____ Given data

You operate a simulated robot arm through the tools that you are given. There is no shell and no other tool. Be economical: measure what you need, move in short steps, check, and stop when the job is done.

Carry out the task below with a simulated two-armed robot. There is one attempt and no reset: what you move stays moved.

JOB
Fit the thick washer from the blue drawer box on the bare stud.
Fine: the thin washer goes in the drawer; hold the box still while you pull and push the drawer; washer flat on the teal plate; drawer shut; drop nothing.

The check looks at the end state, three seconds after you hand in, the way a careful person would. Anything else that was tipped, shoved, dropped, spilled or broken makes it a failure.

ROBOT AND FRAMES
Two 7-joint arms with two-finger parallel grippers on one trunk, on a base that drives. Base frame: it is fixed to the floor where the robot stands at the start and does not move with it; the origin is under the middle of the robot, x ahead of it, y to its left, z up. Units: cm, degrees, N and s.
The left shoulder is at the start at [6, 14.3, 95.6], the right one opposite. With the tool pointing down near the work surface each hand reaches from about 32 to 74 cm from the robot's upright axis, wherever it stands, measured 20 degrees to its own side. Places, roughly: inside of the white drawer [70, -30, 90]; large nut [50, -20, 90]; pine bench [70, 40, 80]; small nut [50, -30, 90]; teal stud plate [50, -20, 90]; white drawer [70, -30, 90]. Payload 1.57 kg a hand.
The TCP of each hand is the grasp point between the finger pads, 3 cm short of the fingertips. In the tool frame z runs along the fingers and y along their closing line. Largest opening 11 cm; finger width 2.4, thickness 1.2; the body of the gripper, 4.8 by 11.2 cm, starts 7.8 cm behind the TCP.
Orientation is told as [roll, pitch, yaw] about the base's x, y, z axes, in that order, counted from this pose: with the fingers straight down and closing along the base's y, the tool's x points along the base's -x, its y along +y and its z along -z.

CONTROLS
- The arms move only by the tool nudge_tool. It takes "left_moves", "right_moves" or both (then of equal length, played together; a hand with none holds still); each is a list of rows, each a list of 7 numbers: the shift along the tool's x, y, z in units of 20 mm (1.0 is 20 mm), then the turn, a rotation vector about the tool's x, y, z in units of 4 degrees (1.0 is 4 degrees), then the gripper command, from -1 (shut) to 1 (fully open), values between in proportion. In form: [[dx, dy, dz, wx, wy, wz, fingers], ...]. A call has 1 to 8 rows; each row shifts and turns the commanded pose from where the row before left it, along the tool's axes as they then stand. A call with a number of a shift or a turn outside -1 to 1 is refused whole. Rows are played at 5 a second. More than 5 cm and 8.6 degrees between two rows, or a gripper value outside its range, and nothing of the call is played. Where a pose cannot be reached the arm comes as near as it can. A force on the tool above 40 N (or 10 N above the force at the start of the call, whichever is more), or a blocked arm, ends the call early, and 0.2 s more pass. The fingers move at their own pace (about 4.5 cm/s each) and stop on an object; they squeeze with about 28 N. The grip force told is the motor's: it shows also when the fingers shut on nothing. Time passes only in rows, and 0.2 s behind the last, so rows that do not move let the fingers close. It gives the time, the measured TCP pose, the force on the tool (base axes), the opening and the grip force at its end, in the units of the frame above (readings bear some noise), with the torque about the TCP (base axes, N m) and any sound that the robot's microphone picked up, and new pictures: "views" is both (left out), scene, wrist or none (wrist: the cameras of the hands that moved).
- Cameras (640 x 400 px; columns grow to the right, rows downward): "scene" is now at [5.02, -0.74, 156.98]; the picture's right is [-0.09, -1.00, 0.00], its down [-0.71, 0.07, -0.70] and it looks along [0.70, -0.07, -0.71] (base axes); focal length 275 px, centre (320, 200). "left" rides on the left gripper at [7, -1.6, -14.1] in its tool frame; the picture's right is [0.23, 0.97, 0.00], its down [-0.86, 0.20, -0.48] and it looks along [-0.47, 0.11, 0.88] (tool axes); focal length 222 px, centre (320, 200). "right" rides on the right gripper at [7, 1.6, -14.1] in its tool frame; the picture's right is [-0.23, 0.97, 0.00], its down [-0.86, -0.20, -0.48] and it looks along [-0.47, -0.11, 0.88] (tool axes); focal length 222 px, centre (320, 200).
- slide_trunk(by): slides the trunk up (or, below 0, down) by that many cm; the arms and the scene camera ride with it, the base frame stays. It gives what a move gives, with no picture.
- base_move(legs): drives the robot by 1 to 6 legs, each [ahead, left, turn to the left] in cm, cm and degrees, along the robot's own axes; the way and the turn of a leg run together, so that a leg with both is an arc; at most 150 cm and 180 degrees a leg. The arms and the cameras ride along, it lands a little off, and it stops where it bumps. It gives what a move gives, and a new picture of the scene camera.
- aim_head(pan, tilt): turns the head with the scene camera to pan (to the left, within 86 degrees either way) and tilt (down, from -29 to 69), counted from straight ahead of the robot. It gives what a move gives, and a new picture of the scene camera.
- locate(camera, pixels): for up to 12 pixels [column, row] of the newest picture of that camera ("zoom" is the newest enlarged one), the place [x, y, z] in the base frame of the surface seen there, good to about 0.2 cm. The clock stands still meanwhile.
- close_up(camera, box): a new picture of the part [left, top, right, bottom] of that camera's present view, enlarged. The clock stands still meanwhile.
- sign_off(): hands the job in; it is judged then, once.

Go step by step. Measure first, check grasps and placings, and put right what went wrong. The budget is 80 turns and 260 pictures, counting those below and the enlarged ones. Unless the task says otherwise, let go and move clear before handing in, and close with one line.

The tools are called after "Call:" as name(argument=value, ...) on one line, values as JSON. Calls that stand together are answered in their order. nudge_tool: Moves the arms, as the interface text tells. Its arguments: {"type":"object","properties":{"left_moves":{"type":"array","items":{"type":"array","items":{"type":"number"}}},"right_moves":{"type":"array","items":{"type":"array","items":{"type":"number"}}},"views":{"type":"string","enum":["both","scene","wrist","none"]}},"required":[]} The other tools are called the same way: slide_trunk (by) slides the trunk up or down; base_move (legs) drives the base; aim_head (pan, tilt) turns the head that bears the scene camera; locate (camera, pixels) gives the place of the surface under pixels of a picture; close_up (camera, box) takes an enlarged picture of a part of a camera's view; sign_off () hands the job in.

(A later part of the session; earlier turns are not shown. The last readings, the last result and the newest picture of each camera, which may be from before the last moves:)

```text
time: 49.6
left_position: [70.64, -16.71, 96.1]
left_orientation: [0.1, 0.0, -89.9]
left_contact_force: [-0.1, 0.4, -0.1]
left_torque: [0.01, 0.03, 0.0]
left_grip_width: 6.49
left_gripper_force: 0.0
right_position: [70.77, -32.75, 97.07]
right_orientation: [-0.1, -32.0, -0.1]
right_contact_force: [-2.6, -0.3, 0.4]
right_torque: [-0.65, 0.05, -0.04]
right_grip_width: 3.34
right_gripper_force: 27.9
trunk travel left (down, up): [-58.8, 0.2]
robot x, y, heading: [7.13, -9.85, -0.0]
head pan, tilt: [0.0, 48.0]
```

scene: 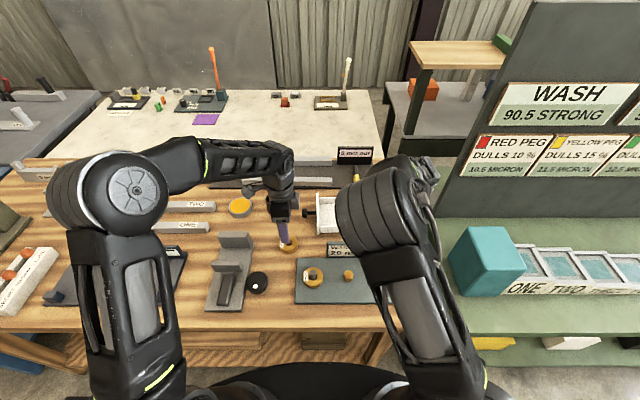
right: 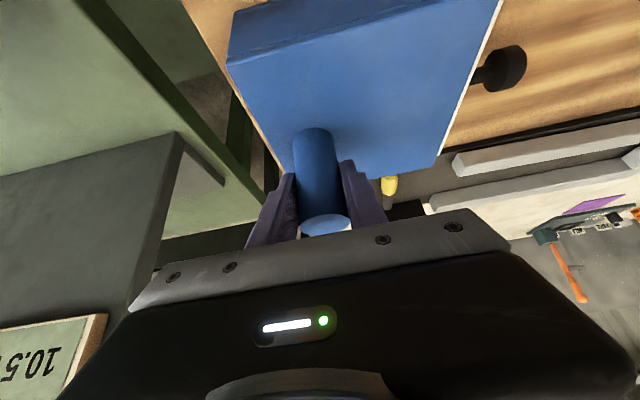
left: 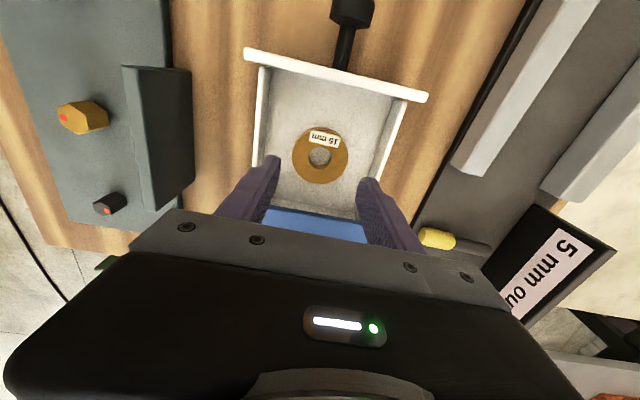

________

Return the exact lines from the line with "Fine: the thin" to the line with "ROBOT AND FRAMES", inclusive of both, with nothing added.

Fine: the thin washer goes in the drawer; hold the box still while you pull and push the drawer; washer flat on the teal plate; drawer shut; drop nothing.

The check looks at the end state, three seconds after you hand in, the way a careful person would. Anything else that was tipped, shoved, dropped, spilled or broken makes it a failure.

ROBOT AND FRAMES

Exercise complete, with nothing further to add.